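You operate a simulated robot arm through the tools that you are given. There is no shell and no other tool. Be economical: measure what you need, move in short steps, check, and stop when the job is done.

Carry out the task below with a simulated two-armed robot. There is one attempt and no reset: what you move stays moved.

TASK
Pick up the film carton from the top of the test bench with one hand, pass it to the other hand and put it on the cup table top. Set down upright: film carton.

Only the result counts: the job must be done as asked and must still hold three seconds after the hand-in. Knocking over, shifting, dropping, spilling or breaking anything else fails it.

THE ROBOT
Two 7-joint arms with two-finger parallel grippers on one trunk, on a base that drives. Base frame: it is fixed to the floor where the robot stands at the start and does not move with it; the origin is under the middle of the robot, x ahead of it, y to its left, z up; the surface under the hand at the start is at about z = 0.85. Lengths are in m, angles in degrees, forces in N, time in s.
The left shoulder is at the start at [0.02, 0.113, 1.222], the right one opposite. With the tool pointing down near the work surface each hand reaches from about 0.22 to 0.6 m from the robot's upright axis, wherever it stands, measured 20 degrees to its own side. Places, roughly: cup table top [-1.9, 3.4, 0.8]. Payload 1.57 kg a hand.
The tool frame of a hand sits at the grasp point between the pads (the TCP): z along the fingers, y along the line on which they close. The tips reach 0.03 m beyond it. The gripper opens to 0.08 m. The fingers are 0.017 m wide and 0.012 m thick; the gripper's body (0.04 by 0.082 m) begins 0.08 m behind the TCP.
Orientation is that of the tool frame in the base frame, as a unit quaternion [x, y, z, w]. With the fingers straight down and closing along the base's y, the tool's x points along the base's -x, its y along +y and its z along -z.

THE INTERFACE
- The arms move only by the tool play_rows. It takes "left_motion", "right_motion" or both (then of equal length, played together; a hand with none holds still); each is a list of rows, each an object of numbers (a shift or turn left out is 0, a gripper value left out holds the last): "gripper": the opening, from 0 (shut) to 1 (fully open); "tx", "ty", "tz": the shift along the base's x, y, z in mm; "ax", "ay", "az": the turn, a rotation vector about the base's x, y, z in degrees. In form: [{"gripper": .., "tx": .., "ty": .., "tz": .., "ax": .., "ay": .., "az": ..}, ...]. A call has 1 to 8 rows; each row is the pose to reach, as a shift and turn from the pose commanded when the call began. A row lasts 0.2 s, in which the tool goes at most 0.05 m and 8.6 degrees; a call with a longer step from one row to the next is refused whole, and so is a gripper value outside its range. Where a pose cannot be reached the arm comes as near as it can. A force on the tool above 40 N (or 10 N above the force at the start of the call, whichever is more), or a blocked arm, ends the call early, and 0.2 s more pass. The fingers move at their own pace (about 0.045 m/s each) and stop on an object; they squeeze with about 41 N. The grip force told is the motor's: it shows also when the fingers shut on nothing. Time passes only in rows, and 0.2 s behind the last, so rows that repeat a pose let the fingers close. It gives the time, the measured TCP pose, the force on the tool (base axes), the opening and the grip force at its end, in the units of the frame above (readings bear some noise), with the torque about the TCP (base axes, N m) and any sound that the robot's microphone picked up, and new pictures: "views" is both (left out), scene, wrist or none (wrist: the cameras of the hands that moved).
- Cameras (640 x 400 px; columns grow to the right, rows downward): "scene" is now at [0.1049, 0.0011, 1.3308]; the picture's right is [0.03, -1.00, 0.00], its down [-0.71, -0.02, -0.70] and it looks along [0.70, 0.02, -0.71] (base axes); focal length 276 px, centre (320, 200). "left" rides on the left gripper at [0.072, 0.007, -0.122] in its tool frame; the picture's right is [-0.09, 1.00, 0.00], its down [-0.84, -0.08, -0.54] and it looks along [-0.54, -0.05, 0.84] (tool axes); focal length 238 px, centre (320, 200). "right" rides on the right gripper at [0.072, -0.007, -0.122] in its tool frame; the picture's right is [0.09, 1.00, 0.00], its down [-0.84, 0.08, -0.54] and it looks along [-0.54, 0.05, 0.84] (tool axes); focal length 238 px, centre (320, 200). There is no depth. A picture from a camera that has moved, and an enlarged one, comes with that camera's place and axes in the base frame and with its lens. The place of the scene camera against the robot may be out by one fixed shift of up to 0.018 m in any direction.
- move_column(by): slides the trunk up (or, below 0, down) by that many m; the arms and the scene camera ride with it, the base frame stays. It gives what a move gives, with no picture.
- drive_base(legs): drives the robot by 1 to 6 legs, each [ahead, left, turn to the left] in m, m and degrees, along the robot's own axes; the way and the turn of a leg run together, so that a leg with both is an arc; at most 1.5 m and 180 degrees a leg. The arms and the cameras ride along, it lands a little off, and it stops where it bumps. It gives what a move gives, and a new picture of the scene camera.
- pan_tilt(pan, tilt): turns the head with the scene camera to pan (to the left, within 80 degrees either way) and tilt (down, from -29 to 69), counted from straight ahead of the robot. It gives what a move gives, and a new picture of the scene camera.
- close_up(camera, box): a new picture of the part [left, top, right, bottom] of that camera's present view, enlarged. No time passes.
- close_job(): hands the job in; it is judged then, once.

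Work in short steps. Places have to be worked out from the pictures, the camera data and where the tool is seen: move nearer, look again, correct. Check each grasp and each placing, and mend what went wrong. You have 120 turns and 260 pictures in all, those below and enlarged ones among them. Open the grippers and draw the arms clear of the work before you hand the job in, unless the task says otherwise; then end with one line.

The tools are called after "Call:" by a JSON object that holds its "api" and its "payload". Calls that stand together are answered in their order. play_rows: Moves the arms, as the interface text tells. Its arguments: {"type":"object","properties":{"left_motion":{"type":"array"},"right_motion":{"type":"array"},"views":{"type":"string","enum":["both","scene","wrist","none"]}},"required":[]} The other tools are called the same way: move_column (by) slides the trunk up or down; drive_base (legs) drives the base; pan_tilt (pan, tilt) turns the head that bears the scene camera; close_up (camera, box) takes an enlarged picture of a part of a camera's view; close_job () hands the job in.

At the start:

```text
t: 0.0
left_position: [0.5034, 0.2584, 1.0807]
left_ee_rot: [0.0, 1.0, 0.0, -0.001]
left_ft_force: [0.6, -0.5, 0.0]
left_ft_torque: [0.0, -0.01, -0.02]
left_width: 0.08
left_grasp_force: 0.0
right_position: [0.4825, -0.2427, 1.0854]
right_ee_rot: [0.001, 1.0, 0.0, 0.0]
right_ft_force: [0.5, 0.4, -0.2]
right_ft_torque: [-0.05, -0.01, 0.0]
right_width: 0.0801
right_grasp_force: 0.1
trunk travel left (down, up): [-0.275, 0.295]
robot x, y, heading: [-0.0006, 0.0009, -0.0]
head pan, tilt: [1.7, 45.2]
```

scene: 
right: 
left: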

▶ _EXERCISE INSTRUCTIONS_: Extract each line of the material exactly as it stands. Return a JSON list in which every string is one line; blank lines are skipped.

▶ _EXERCISE ANSWER_:
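[
  "You operate a simulated robot arm through the tools that you are given. There is no shell and no other tool. Be economical: measure what you need, move in short steps, check, and stop when the job is done.",
  "Carry out the task below with a simulated two-armed robot. There is one attempt and no reset: what you move stays moved.",
  "TASK",
  "Pick up the film carton from the top of the test bench with one hand, pass it to the other hand and put it on the cup table top. Set down upright: film carton.",
  "Only the result counts: the job must be done as asked and must still hold three seconds after the hand-in. Knocking over, shifting, dropping, spilling or breaking anything else fails it.",
  "THE ROBOT",
  "Two 7-joint arms with two-finger parallel grippers on one trunk, on a base that drives. Base frame: it is fixed to the floor where the robot stands at the start and does not move with it; the origin is under the middle of the robot, x ahead of it, y to its left, z up; the surface under the hand at the start is at about z = 0.85. Lengths are in m, angles in degrees, forces in N, time in s.",
  "The left shoulder is at the start at [0.02, 0.113, 1.222], the right one opposite. With the tool pointing down near the work surface each hand reaches from about 0.22 to 0.6 m from the robot's upright axis, wherever it stands, measured 20 degrees to its own side. Places, roughly: cup table top [-1.9, 3.4, 0.8]. Payload 1.57 kg a hand.",
  "The tool frame of a hand sits at the grasp point between the pads (the TCP): z along the fingers, y along the line on which they close. The tips reach 0.03 m beyond it. The gripper opens to 0.08 m. The fingers are 0.017 m wide and 0.012 m thick; the gripper's body (0.04 by 0.082 m) begins 0.08 m behind the TCP.",
  "Orientation is that of the tool frame in the base frame, as a unit quaternion [x, y, z, w]. With the fingers straight down and closing along the base's y, the tool's x points along the base's -x, its y along +y and its z along -z.",
  "THE INTERFACE",
  "- The arms move only by the tool play_rows. It takes \"left_motion\", \"right_motion\" or both (then of equal length, played together; a hand with none holds still); each is a list of rows, each an object of numbers (a shift or turn left out is 0, a gripper value left out holds the last): \"gripper\": the opening, from 0 (shut) to 1 (fully open); \"tx\", \"ty\", \"tz\": the shift along the base's x, y, z in mm; \"ax\", \"ay\", \"az\": the turn, a rotation vector about the base's x, y, z in degrees. In form: [{\"gripper\": .., \"tx\": .., \"ty\": .., \"tz\": .., \"ax\": .., \"ay\": .., \"az\": ..}, ...]. A call has 1 to 8 rows; each row is the pose to reach, as a shift and turn from the pose commanded when the call began. A row lasts 0.2 s, in which the tool goes at most 0.05 m and 8.6 degrees; a call with a longer step from one row to the next is refused whole, and so is a gripper value outside its range. Where a pose cannot be reached the arm comes as near as it can. A force on the tool above 40 N (or 10 N above the force at the start of the call, whichever is more), or a blocked arm, ends the call early, and 0.2 s more pass. The fingers move at their own pace (about 0.045 m/s each) and stop on an object; they squeeze with about 41 N. The grip force told is the motor's: it shows also when the fingers shut on nothing. Time passes only in rows, and 0.2 s behind the last, so rows that repeat a pose let the fingers close. It gives the time, the measured TCP pose, the force on the tool (base axes), the opening and the grip force at its end, in the units of the frame above (readings bear some noise), with the torque about the TCP (base axes, N m) and any sound that the robot's microphone picked up, and new pictures: \"views\" is both (left out), scene, wrist or none (wrist: the cameras of the hands that moved).",
  "- Cameras (640 x 400 px; columns grow to the right, rows downward): \"scene\" is now at [0.1049, 0.0011, 1.3308]; the picture's right is [0.03, -1.00, 0.00], its down [-0.71, -0.02, -0.70] and it looks along [0.70, 0.02, -0.71] (base axes); focal length 276 px, centre (320, 200). \"left\" rides on the left gripper at [0.072, 0.007, -0.122] in its tool frame; the picture's right is [-0.09, 1.00, 0.00], its down [-0.84, -0.08, -0.54] and it looks along [-0.54, -0.05, 0.84] (tool axes); focal length 238 px, centre (320, 200). \"right\" rides on the right gripper at [0.072, -0.007, -0.122] in its tool frame; the picture's right is [0.09, 1.00, 0.00], its down [-0.84, 0.08, -0.54] and it looks along [-0.54, 0.05, 0.84] (tool axes); focal length 238 px, centre (320, 200). There is no depth. A picture from a camera that has moved, and an enlarged one, comes with that camera's place and axes in the base frame and with its lens. The place of the scene camera against the robot may be out by one fixed shift of up to 0.018 m in any direction.",
  "- move_column(by): slides the trunk up (or, below 0, down) by that many m; the arms and the scene camera ride with it, the base frame stays. It gives what a move gives, with no picture.",
  "- drive_base(legs): drives the robot by 1 to 6 legs, each [ahead, left, turn to the left] in m, m and degrees, along the robot's own axes; the way and the turn of a leg run together, so that a leg with both is an arc; at most 1.5 m and 180 degrees a leg. The arms and the cameras ride along, it lands a little off, and it stops where it bumps. It gives what a move gives, and a new picture of the scene camera.",
  "- pan_tilt(pan, tilt): turns the head with the scene camera to pan (to the left, within 80 degrees either way) and tilt (down, from -29 to 69), counted from straight ahead of the robot. It gives what a move gives, and a new picture of the scene camera.",
  "- close_up(camera, box): a new picture of the part [left, top, right, bottom] of that camera's present view, enlarged. No time passes.",
  "- close_job(): hands the job in; it is judged then, once.",
  "Work in short steps. Places have to be worked out from the pictures, the camera data and where the tool is seen: move nearer, look again, correct. Check each grasp and each placing, and mend what went wrong. You have 120 turns and 260 pictures in all, those below and enlarged ones among them. Open the grippers and draw the arms clear of the work before you hand the job in, unless the task says otherwise; then end with one line.",
  "The tools are called after \"Call:\" by a JSON object that holds its \"api\" and its \"payload\". Calls that stand together are answered in their order. play_rows: Moves the arms, as the interface text tells. Its arguments: {\"type\":\"object\",\"properties\":{\"left_motion\":{\"type\":\"array\"},\"right_motion\":{\"type\":\"array\"},\"views\":{\"type\":\"string\",\"enum\":[\"both\",\"scene\",\"wrist\",\"none\"]}},\"required\":[]} The other tools are called the same way: move_column (by) slides the trunk up or down; drive_base (legs) drives the base; pan_tilt (pan, tilt) turns the head that bears the scene camera; close_up (camera, box) takes an enlarged picture of a part of a camera's view; close_job () hands the job in.",
  "At the start:",
  "```text",
  "t: 0.0",
  "left_position: [0.5034, 0.2584, 1.0807]",
  "left_ee_rot: [0.0, 1.0, 0.0, -0.001]",
  "left_ft_force: [0.6, -0.5, 0.0]",
  "left_ft_torque: [0.0, -0.01, -0.02]",
  "left_width: 0.08",
  "left_grasp_force: 0.0",
  "right_position: [0.4825, -0.2427, 1.0854]",
  "right_ee_rot: [0.001, 1.0, 0.0, 0.0]",
  "right_ft_force: [0.5, 0.4, -0.2]",
  "right_ft_torque: [-0.05, -0.01, 0.0]",
  "right_width: 0.0801",
  "right_grasp_force: 0.1",
  "trunk travel left (down, up): [-0.275, 0.295]",
  "robot x, y, heading: [-0.0006, 0.0009, -0.0]",
  "head pan, tilt: [1.7, 45.2]",
  "```",
  "scene: ",
  "right: ",
  "left:"
]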